A change of scenery is the order of the day as we travel to Route 7 and visit for the next few weeks the Town of Bainbridge and look and read what historical information has been put together at this time. Some of the districts, there is no information available, others is a different story. However this week the subject is “The Little Red Schoolhouse,” which was common among the one-room school, however, documented history gives us the facts that most of the schools were painted white. Judgement on that is left to the readers!
The following documentation was forwarded to my attention by Charles Decker and was included with several other references with the many articles relevant to the Town of Afton. This documentation is reprinted as was received.
“Again we come back to the original settlers in the area, and their basic philosophy on creed. ‘Work! Pray! Educate!’ was their creed then, and for many years. So, it is not surprising that as soon as any settlement was made, or wherever several houses with families began to congregate, we hear of a log cabin school being started. These individual schools were consolidated later into local School Districts. Early in the 19th century, the Township of Jericho was divided into ten such school districts.

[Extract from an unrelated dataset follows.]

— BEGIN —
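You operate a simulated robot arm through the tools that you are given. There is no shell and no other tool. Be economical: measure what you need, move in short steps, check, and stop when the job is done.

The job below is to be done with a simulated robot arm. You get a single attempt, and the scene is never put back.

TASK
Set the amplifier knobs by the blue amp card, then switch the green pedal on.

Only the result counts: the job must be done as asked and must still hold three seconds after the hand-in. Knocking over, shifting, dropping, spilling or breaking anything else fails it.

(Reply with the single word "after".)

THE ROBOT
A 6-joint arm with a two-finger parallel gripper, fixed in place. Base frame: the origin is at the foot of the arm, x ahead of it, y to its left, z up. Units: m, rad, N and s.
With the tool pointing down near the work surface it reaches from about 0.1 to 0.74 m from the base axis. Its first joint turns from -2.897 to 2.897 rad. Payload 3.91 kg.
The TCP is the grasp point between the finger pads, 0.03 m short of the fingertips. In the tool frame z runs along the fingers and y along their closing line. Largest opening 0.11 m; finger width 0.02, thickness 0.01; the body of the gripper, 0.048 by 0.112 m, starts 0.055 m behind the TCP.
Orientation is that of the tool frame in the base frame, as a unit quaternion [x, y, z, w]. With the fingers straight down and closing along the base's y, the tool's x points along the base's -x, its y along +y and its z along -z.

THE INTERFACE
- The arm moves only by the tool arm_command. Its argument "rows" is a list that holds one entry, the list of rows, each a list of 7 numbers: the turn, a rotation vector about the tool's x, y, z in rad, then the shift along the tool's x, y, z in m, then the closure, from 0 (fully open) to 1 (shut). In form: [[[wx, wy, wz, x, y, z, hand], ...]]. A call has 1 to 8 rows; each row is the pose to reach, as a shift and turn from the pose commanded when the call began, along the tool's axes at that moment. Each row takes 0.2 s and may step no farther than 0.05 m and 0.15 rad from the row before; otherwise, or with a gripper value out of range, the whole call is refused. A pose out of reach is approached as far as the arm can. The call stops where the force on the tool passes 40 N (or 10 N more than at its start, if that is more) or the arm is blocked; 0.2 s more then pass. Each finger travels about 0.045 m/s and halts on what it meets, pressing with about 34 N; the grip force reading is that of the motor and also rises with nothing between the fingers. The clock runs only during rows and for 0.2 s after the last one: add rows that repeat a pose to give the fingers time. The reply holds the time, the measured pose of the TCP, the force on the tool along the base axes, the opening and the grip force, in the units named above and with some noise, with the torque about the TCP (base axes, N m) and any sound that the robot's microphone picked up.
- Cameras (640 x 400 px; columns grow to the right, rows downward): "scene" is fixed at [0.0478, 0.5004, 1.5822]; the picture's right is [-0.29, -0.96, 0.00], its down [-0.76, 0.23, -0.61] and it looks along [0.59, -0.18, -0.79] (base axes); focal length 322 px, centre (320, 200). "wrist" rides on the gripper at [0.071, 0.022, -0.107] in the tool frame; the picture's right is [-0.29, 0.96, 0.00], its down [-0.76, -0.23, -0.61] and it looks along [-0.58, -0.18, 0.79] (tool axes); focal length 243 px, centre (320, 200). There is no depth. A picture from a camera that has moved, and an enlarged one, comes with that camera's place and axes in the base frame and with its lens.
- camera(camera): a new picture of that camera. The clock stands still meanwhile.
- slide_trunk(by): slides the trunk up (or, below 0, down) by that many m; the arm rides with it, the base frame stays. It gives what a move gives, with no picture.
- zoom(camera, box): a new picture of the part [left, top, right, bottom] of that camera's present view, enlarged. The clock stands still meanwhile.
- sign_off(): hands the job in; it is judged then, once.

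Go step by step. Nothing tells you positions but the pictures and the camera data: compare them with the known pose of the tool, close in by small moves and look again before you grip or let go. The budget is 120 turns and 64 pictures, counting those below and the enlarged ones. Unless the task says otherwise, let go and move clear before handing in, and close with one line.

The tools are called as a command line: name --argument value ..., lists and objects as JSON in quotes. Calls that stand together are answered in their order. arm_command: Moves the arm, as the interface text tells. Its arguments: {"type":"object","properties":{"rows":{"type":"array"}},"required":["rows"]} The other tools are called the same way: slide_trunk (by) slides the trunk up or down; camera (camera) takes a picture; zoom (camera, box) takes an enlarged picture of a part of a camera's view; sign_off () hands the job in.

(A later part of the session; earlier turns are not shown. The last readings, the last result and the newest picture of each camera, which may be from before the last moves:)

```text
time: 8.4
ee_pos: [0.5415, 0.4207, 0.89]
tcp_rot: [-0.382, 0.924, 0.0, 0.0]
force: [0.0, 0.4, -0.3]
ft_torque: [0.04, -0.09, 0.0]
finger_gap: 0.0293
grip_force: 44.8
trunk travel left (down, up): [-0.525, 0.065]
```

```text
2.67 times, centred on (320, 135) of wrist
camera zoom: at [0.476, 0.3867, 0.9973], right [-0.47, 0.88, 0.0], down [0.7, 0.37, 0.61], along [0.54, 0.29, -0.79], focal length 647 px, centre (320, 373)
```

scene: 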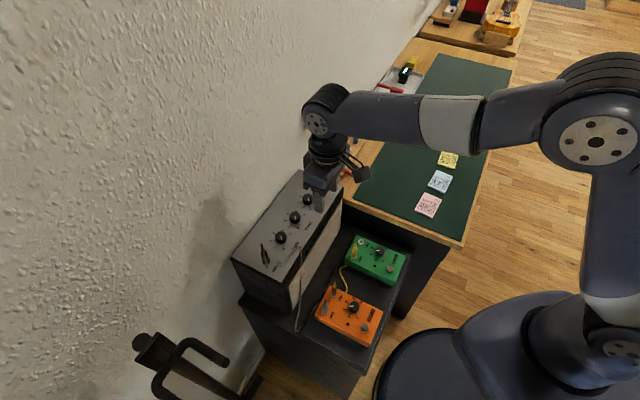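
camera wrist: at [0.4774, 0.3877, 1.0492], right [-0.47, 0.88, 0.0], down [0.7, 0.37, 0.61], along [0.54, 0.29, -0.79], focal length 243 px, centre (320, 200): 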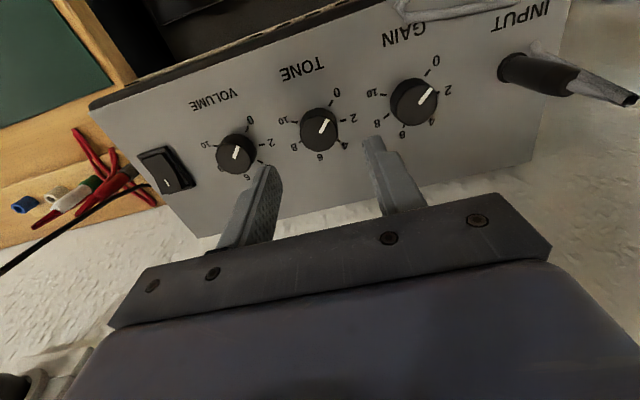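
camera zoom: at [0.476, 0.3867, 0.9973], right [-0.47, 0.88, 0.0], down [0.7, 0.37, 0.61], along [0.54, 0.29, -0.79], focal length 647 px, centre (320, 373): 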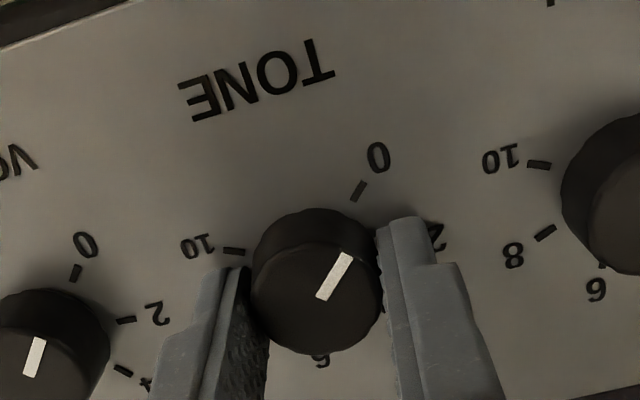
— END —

One of the first schools to be recorded was one set up at Bush’s Corners. (Note: this is located at the intersection of Route 7 and County Route 38). Unfortunately, records of this one, and the other one-room schoolhouses, are few in number. We only know of the existence of this District School from indirect references to it from the old Warner Family papers. These records state:
“The first schoolhouse (e.g. Log Cabin) was built on the Prince Farm about 1800.” Also: “Mr. Bush’s house had a large all where all public doings, such as shows, balls, and School Exhibitions were held.”
These quotes show that a school must have existed at Bush’s Corners (Jericho Post Office) from the very beginning. His school was known as District #1. Later, it became District #15. No further records are available until a meeting of the School Board some ten years later. Although the Trustees met once a monthly, no minutes of such meetings were available until the second decade of the 19th Century.